As football fans, we often – if not always – tend to remember the greatest stars of the sport in their prime. In their finest moments, at their brightest, with the entire world of football bowing before them, their followers blinded with awe and swearing allegiance to their new kings. We rarely remember Zidane at Bordeaux, Ronaldo at PSV Eindhoven, Messi’s first tentative steps in the Barcelona strip, the over-indulgent step-overs of a young Cristiano Ronaldo as he made his debut in front of the Old Trafford faithful.

And yet, those moments are the most precious. For they hold inside them the magic and wonder of something new. A brilliant new find, a raw diamond with a blurry gleam, a young player as yet mostly unknown, with the promise of a brilliant career lying at his feet. Sure, a great player at his imperious best, a world class athlete in full control of his powers is a sight to behold, but can you really say it compares, to that sudden flash of skill, to that out-of-nowhere moment of magic that makes you breathe in sharply, grab the sides of your chair and mouth “WHO. IS. THAT?”

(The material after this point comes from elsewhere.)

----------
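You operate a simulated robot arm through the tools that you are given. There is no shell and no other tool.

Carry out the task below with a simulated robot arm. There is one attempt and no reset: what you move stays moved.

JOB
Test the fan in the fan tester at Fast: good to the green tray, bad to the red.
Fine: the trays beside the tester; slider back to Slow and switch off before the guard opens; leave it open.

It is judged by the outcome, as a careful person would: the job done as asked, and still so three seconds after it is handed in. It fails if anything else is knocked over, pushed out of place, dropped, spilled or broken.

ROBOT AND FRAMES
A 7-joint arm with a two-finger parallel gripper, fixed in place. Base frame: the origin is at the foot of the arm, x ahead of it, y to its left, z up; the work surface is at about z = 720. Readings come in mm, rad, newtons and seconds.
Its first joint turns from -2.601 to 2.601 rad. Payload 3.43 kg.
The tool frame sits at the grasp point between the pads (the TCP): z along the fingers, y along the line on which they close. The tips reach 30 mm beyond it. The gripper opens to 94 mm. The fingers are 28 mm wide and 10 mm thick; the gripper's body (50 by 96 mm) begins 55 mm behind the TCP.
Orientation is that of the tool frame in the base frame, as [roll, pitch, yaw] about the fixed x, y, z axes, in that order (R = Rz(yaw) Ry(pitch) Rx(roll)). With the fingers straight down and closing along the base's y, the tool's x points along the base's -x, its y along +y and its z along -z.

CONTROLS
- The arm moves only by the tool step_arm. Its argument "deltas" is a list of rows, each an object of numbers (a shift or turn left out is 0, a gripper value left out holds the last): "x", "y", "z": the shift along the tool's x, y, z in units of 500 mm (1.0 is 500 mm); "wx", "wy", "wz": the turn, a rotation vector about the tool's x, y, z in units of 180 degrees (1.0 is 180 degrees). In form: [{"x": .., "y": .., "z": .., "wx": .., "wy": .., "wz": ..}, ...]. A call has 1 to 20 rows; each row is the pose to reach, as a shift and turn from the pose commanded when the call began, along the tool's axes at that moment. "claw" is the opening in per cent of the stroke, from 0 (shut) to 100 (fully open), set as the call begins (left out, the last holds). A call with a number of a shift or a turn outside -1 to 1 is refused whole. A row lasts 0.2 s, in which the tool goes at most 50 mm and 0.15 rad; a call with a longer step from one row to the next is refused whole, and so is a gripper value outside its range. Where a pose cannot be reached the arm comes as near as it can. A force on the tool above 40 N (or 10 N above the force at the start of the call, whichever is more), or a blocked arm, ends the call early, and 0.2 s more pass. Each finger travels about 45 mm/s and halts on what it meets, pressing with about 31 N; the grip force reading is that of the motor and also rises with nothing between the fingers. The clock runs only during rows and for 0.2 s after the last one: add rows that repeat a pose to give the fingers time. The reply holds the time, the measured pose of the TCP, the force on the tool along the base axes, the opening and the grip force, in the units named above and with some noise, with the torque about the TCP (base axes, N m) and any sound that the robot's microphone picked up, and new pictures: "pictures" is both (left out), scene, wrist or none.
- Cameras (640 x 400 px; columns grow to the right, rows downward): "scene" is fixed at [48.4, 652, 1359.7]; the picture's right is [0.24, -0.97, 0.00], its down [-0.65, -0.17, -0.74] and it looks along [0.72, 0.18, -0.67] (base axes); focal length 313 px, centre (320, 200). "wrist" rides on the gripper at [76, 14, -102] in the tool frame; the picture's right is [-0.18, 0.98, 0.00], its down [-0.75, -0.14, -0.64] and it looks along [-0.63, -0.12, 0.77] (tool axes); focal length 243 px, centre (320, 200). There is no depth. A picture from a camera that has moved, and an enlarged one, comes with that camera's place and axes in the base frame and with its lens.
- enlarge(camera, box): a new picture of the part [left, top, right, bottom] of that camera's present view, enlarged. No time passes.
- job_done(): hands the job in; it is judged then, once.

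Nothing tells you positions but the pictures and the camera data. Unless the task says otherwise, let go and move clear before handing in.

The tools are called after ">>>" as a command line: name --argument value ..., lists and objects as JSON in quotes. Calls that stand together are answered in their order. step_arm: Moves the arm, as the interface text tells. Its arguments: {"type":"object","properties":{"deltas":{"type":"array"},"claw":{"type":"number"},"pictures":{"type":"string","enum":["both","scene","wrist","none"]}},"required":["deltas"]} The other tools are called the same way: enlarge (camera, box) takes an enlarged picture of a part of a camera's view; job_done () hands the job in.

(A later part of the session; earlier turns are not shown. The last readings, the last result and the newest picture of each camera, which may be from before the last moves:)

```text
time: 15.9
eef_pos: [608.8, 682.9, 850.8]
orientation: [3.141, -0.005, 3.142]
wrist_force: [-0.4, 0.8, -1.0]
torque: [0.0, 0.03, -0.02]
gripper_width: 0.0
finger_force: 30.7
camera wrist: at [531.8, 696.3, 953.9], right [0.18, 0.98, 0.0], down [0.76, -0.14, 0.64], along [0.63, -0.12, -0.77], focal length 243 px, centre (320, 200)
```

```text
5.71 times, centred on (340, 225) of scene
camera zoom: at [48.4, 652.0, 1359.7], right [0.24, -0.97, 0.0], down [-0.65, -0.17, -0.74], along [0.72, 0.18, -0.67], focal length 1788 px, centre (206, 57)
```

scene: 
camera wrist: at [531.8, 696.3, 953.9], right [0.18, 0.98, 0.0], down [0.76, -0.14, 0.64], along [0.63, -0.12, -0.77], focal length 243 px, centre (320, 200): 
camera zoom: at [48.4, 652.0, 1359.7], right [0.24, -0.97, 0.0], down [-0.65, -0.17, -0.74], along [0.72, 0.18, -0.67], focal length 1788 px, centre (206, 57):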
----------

I would surely answer a resounding “no”. Because hopefully, 10 years from now, when Kylian Mbappe, the quite brilliant French attacker, who is captivating fans the world over with his skill is at the top of the world, I’ll be able to say “you should have seen him when he was 18”.

To watch the AS Monaco marksman is a footballing luxury. Not even out of his teens yet, Mbappe has so far taken the age old cliché that says that “if you’re good enough, you’re old enough”, draped it across his shoulders like a cape and is racing to the Champions League Final faster than a speeding bullet. Yes, it’s a Superman reference. I’m actually not as embarrassed as I should be.

Part of a young and vibrant team that has been built around Renaissance man Falcao and driven forward by the managerial nous of Leonard Jardim, Mbappe is clearly the side’s breakaway star. Described by none other than Arsene Wenger as a player who could be “another Thierry Henry”, the youngster is only in his second season as a professional footballer and yet displays a footballing brain that many players don’t develop until deep into their 20s.

Operating at first as a left –sided attacker, but blooming brilliantly as an out-and-out striker (just like Henry), Mbappe was given a select few opportunities to shine last season, but was fully unleashed by Jardim at the beginning of the 2016/2017 campaign. Plundering 21 goals in 34 appearances so far, the 18-year-old is a near-constant threat to any and all opposition, buzz-sawing through defences and speeding ominously across the Monaco frontline, while developing his partnership with a rejuvenated Falcao, who has truly left his Premier League nightmare at Manchester United and Chelsea behind him.

Providing more agile, rapier-like play, compared to Falcao’s rather more blunt, broadsword-ish presence, Mbappe was once again on song on Wednesday night, during the first leg of Monaco’s Champions League quarter final at Borussia Dortmund’s Signal Iduna Park.

While his first goal was a question of right-place-right-time instincts, showing up where he needed to be in order to bounce Thomas Lemar’s wicked low cross off his thigh and past the flailing Roman Buerki, his second goal of the night was a thing of predatory beauty.

Anticipating the intention of Dortmund’s left-back Lukasz Piszczek to pass square to Socratis Papastathopoulos, Mbappe pounced onto the bobbling ball and before the German backline knew too much about it, he was barreling down Buerki’s goal. Taking two looks at the goalkeeper’s position, the Frenchman steadied himself from just outside the box and curled a quite magnificent, side-footed curling finish past Buerki’s oustretched hands. It was accomplished, it was perfect but what made it even more breathtaking, was that it was EXPECTED.

This is what we have come to EXPECT from this young man, in a very small period of time. In all my years of watching football, I cannot recall any player that has seemed so grounded, so complete and so focused at his age. At just 18 years of age, he ALREADY seems very close to being the perfect forward, which makes it doubly exciting to think that we have TEN years in front of us to see him mature further, to see him reach his footballing prime.

Already rumoured to be one of the players that will drive the transfer market in the summer, with Monaco expecting the bidding war to start at well over 70 million pounds, Mbappe gives you a reason to tune in to any match he participates in. His goals, his pace, his direct style of play, make people feel good about watching football and make those that don’t quite get it, sit up and take notice.

Oh. And about those Henry comparisons?

On the 2nd of December 2015, Kylian Mbappe broke Thierry Henry’s record as Monaco’s youngest ever senior team player at 16 years 347 days, when he appeared as a late substitute in a 1-1 home draw to Caen. He had just broken a 21-year-old record.

He also broke Thierry Henry’s record as Monaco’s youngest ever senior goalscorer when he scored in the 3-1 victory over Troyes in 2016. He was 17 years and 62 days old.

He may not be quite like Thierry yet, but he’s on the hunt.